> **EXERCISE TASK 1**: Repeat the span of the document segment whose first words are "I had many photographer" and whose last words are "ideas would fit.".

Start INFORMATION SUPPLIED

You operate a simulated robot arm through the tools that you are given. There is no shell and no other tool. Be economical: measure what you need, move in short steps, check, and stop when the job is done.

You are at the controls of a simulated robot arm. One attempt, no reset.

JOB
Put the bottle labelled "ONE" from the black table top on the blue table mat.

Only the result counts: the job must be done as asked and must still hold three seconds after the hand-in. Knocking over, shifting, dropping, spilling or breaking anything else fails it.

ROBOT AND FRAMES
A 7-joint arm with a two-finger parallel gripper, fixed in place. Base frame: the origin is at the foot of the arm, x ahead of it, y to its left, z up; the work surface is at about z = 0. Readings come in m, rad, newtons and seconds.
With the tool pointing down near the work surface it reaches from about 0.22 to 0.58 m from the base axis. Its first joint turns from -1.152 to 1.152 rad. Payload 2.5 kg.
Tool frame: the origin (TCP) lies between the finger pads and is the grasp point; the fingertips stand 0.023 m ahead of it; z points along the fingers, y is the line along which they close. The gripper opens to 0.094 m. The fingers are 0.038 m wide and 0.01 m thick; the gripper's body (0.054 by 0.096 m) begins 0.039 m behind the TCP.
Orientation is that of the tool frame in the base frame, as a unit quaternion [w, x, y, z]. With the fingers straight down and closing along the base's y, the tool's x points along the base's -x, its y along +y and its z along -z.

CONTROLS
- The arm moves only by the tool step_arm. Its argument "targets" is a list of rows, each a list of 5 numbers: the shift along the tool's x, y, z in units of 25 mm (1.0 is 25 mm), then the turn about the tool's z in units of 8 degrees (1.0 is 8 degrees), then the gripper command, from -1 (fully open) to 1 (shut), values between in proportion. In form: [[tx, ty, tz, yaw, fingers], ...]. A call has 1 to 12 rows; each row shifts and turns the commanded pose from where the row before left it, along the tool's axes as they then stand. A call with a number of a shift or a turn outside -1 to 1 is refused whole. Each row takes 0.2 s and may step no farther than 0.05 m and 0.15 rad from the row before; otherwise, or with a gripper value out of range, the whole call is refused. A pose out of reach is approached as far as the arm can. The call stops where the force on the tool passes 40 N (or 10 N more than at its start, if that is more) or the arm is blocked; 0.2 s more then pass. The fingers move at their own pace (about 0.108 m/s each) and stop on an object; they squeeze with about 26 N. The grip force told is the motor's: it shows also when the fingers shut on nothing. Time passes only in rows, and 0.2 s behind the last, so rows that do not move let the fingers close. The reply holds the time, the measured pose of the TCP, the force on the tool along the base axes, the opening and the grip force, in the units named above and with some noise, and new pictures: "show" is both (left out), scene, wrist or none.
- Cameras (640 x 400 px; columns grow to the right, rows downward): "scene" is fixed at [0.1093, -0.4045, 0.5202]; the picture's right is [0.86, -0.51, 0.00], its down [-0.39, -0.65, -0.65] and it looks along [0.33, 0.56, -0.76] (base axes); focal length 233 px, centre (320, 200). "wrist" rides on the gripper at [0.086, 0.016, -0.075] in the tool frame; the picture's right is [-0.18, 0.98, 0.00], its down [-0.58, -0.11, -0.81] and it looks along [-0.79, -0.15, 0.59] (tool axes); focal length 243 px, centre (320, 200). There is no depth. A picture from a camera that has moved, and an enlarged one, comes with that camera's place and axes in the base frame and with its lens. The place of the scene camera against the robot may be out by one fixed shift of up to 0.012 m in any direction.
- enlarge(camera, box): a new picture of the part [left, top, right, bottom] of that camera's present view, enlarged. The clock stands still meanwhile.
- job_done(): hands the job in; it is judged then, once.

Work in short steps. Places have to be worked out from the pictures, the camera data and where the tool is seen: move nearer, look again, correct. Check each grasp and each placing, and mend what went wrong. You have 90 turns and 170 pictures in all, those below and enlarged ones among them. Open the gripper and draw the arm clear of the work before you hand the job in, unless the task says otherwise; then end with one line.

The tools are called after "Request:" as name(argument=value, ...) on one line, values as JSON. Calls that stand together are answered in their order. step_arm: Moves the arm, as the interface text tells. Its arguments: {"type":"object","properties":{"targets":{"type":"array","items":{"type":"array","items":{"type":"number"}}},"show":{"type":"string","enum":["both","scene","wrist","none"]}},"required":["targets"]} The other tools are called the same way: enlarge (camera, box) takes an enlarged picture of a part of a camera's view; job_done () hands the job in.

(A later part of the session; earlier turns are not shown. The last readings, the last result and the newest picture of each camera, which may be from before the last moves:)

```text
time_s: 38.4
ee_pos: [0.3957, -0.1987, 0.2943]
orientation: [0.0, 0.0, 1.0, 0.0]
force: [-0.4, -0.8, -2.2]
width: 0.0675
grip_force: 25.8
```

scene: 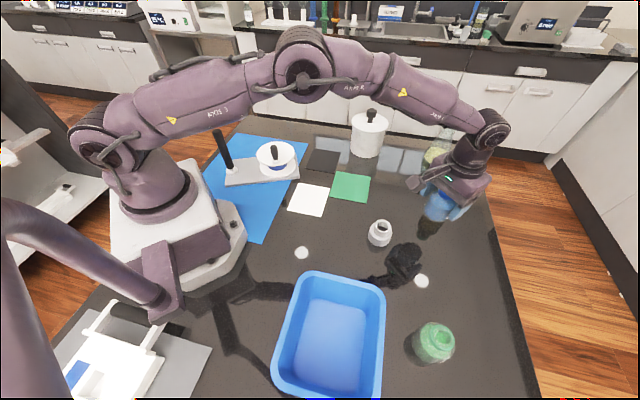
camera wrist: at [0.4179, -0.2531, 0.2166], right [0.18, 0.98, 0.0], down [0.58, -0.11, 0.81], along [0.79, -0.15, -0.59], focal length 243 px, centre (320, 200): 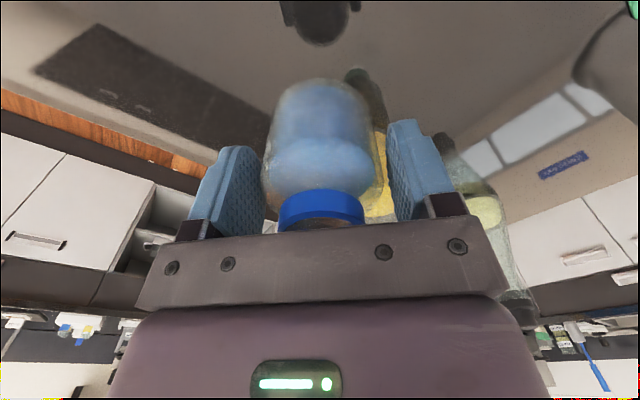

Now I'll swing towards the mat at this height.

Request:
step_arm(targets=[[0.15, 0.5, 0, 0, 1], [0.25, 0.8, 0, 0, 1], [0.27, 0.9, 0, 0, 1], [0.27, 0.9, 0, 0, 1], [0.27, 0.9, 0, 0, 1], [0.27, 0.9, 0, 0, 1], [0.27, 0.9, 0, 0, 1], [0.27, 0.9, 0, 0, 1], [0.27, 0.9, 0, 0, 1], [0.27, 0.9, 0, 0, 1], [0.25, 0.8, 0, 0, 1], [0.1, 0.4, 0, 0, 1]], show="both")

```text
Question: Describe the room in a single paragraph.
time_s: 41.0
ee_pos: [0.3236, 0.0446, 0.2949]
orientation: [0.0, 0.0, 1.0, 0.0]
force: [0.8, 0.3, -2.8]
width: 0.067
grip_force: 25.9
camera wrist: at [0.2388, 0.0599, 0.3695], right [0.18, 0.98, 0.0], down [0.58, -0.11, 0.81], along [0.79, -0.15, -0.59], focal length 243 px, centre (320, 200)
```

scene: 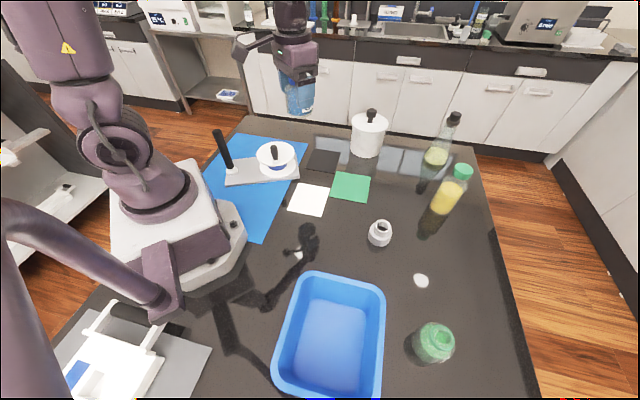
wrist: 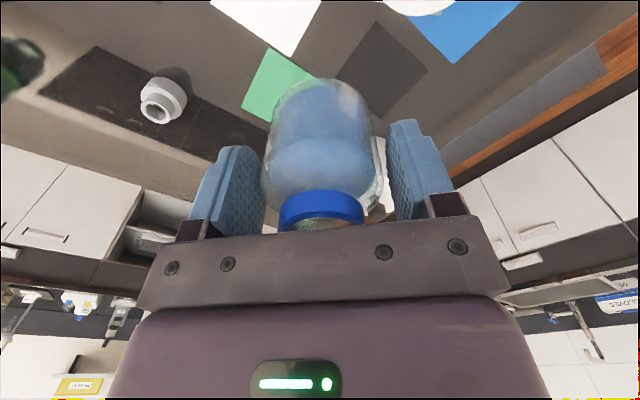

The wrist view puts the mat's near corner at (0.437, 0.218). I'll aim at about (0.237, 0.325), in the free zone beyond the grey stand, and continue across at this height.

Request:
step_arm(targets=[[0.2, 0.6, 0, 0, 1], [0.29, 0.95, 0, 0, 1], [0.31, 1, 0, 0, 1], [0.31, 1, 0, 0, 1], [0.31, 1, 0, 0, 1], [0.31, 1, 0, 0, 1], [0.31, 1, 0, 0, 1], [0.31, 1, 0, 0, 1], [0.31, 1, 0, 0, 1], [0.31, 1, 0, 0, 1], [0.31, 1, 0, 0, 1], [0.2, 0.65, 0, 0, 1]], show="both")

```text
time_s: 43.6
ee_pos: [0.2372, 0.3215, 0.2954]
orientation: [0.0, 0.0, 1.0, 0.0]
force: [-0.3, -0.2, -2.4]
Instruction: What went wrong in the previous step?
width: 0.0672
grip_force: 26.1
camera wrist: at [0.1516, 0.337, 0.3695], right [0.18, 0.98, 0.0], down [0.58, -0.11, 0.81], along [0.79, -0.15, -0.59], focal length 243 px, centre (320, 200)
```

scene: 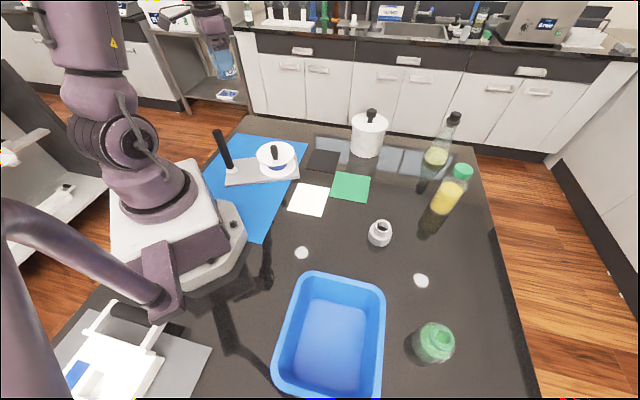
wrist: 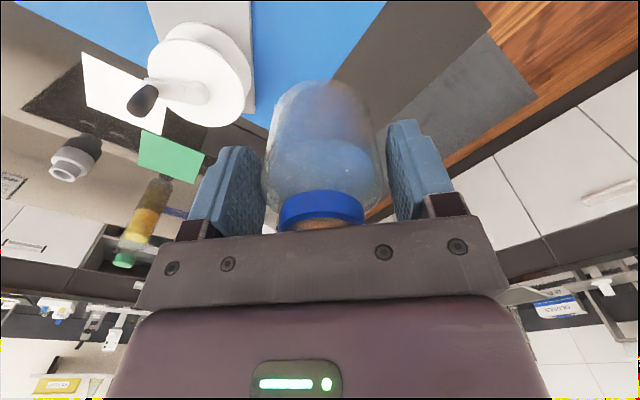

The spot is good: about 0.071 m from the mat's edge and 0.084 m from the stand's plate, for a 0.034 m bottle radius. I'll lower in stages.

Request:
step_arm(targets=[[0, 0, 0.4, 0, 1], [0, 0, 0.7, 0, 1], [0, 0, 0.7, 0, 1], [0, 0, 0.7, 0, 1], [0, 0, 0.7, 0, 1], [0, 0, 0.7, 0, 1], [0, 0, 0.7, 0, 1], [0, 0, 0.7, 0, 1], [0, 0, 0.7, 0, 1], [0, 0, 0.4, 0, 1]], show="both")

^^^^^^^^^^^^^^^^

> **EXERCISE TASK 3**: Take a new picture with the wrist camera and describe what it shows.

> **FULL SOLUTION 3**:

End INFORMATION SUPPLIED
Start DOCUMENT SEGMENT

Art has been a focal point since the early years for Kyiv/Kiev based photographer Iana Tokarchuk. Attending art school and picking up her first camera as a teenager, Iana approaches her work with sensitivity and creates images with a timeless feeling. To view more, visit her website and instagram
Interview by Demetrios Drystellas
Can you tell us about yourself and your photographic background?
I’m 30 years old, I live in Ukraine, and I’ve been doing photography for about 15 years.
I’ve been interested in arts since early childhood. Especially painting and writing. We have a family joke about our mother making me and my sister paint a lot because we were singing all the time, and we were terrible at singing so it was extremely annoying for adults.
I’ve always wanted a camera, too. I got the first one when I was 14. As a photographer, mostly I’m self-taught. Practice can make miracles.
When I started, I didn’t know that my photography was bad then, that helped a lot)
I had many photographer friends, who gave me advice as we were learning kind of in sync. Ukrainians are very talented, I was lucky to grow in such a creative environment.
Why did you focus on fashion photography, and not a different area of photography?
I fell in love with fashion photography because it felt like this is the world where most of my ideas would fit.
I remember in “September issue” Anna Wintour makes Grace Coddington cut out an amazing picture that doesn’t exactly fit the Paris story (I still love this beautiful shoot). And that seemed crazy to me.

End DOCUMENT SEGMENT

> **EXERCISE TASK 2**: Begin with the line containing "- enlarge(camera, box): a", end with the line containing "- job_done(): hands", and transcribe exactly every line in that span, with nothing added. Set them in a Markdown table: Place counts from 1, Line content holds the line, and blank lines are dropped.

> **FULL SOLUTION 1**:
I had many photographer friends, who gave me advice as we were learning kind of in sync. Ukrainians are very talented, I was lucky to grow in such a creative environment.
Why did you focus on fashion photography, and not a different area of photography?
I fell in love with fashion photography because it felt like this is the world where most of my ideas would fit.

> **FULL SOLUTION 2**:
| Place | Line content |
|---|---|
| 1 | - enlarge(camera, box): a new picture of the part [left, top, right, bottom] of that camera's present view, enlarged. The clock stands still meanwhile. |
| 2 | - job_done(): hands the job in; it is judged then, once. |